Donald Trump’s election as president and his recently completed transformation of Washington’s Old Post Office Pavilion into a luxury hotel have created a legal headache: the 60-year lease of the federal property prohibits any elected official from owning a share of the project.
Two former White House contracting experts who disclosed the problem contend that the best solution is for the government to terminate the lease, essentially forcing Trump to divest himself of the property to avoid conflicts of interest.
The lease also allows the government to sell the property to a private party, which would then serve as Trump’s landlord.
When Trump’s daughter, Ivanka, signed the $180 million lease with the General Services Administration on behalf of his organization in August 2013, he was not yet a candidate for the presidency. Prospects for his election as president seemed far-fetched.
Now agency officials and Trump’s legal advisers must confront what to do to address the problem, after the president-elect spent tens of millions of dollars to turn the historic property into the glittering Trump International Hotel-Old Post Office.
Already, Trump and his team have drawn criticism for encouraging foreign government officials to book rooms at the hotel, including for his upcoming inauguration on Jan. 20, an arrangement that could create the appearance they are being induced to curry favor with the incoming president.
The clause in the lease was designed to prevent conflicts of interest from turning an arms-length financial relationship into what amounts to a cozy insider’s deal, wrote Steven Schooner, who oversaw federal procurement legal matters for the Clinton administration and Daniel Gordon, President Barack Obama’s first procurement policy administrator. Schooner is now a law professor at George Washington University, and Gordon is a senior adviser to the school’s Procurement Law Program.

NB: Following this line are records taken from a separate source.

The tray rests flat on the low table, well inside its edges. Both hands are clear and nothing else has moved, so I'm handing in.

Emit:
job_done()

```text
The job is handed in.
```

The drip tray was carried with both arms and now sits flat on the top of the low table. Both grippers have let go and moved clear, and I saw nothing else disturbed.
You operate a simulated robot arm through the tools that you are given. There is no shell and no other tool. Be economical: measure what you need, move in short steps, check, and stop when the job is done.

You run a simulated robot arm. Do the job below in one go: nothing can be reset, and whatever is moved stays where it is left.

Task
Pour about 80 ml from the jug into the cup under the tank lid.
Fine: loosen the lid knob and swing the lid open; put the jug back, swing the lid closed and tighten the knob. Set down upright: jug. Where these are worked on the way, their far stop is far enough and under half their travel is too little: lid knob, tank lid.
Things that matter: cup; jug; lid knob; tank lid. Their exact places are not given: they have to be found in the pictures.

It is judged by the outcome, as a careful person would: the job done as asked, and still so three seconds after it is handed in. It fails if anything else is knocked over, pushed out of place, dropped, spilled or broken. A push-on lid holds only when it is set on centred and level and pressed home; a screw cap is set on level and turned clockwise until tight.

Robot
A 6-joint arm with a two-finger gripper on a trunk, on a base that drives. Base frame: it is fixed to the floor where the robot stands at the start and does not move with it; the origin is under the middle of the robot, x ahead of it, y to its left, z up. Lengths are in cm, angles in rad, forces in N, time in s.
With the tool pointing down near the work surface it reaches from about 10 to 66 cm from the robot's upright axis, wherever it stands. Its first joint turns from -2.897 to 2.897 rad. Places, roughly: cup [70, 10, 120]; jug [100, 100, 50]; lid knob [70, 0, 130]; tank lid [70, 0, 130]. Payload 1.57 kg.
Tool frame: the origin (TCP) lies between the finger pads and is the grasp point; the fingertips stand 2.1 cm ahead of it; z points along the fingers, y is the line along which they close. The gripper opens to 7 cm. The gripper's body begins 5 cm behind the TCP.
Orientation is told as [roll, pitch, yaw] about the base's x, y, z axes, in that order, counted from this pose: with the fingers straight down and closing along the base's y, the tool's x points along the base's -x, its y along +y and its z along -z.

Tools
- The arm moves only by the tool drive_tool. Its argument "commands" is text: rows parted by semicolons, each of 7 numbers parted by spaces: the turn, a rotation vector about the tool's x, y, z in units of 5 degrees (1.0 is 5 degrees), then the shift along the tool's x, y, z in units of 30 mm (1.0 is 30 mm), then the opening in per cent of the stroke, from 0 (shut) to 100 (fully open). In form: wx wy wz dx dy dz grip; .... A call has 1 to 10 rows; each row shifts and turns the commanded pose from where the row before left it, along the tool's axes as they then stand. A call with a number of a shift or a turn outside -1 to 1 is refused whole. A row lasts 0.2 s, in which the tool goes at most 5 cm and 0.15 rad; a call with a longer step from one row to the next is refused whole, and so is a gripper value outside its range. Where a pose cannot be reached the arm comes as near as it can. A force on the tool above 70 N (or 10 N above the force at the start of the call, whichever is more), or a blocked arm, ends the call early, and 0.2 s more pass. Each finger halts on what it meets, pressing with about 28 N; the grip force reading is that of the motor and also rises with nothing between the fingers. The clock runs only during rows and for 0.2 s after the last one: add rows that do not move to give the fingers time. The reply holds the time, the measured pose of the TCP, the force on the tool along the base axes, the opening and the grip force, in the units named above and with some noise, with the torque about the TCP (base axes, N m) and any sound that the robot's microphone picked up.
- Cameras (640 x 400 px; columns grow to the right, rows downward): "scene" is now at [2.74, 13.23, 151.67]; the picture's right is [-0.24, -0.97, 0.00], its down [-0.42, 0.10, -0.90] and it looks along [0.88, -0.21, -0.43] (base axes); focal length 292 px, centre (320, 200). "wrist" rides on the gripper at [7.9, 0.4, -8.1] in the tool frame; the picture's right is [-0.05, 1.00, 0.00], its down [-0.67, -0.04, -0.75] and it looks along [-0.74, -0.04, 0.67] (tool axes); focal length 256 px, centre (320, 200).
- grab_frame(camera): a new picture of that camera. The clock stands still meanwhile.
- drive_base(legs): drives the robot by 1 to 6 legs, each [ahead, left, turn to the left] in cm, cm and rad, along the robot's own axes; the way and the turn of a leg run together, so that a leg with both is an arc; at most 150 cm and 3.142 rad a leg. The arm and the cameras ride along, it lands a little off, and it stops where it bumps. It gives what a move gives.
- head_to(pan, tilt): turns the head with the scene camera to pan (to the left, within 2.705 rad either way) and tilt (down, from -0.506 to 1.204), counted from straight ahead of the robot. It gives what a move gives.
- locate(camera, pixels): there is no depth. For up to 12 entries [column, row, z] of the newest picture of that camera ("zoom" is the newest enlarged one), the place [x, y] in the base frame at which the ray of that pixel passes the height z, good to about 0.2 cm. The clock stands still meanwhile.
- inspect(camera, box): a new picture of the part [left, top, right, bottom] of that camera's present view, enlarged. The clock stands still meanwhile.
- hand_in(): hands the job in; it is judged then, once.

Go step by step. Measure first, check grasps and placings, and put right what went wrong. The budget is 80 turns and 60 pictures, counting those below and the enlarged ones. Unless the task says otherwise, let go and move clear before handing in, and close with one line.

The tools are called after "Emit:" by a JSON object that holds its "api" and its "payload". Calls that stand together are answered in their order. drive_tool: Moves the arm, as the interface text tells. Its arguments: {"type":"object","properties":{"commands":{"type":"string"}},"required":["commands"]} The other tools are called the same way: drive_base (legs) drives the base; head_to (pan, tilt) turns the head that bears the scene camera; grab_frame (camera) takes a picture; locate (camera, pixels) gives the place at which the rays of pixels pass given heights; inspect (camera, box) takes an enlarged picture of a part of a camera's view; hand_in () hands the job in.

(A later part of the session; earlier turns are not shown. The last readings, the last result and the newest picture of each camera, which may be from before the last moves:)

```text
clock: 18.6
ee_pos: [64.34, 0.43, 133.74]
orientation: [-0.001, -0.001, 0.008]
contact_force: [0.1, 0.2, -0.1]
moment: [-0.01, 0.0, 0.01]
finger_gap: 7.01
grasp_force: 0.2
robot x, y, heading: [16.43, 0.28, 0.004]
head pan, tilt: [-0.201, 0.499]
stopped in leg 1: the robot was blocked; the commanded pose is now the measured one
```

In an opinion piece published Monday in Government Executive magazine, Schooner and Gordon contended that the deal represents “an intolerable intermingling of an elected official’s government duties and his family’s personal financial interests.”
“To protect the integrity of the federal government’s procurement process, GSA must end its lease arrangement with President-elect Trump now,” they wrote.
To protect the integrity of the federal government’s procurement process, GSA must end its lease arrangement with President-elect Trump now.
Steven Schooner and Daniel Gordon, former senior federal contracting officials
The GSA said in a statement that, as required when Congress ordered the redevelopment of the Old Post Office in 2008, it “ran a fair and open competition, subject to careful and rigorous review, which resulted in the selection of the Trump Organization as the preferred private sector entity to redevelop the Old Post Office.”
“It is the Office of Government Ethics that provides guidance to the executive branch on questions of ethics and conflicts of interest,” the agency said. “GSA plans to coordinate with the president-elect’s team to address any issues that may be related to the Old Post Office building.”
However, the Office of Government Ethics lacks jurisdiction over the terms of federal contracts, and so its only role might be to advise the Trump White House.
A spokesman for the ethics office declined to comment. Trump’s transition team did not respond to a request for comment.
Schooner and Gordon said the terms of the government’s deal with Trump are consistent with long-accepted restrictions against government contracts with federal employees or organizations controlled by one or more government employee.
Federal contracting rules state that the policy “is intended to avoid any conflict of interest that might arise between the employees’ interests and their government duties, and to avoid the appearance of favoritism or preferential treatment by the government toward its employees.”
GSA plans to coordinate with the president-elect’s team to address any issues that may be related to the Old Post Office building.
General Services Administration
The problem will become palpable after the inauguration, Schooner and Gordon wrote, when Trump will appoint a new GSA administrator. Part of that person’s job will be to oversee the lease with the Trump Old Post Office LLC, part of the Trump Organization, for which Trump currently is president, chairman and majority shareholder.
Trump has said he will put his children in charge of his vast real estate holdings when he assumes the Oval Office, but the two ex-White House contracting specialists say that wouldn’t avoid the appearance of conflicts of interest, if not direct conflicts.
“That is why we would not tolerate a judge deciding a case involving a family member,” they wrote.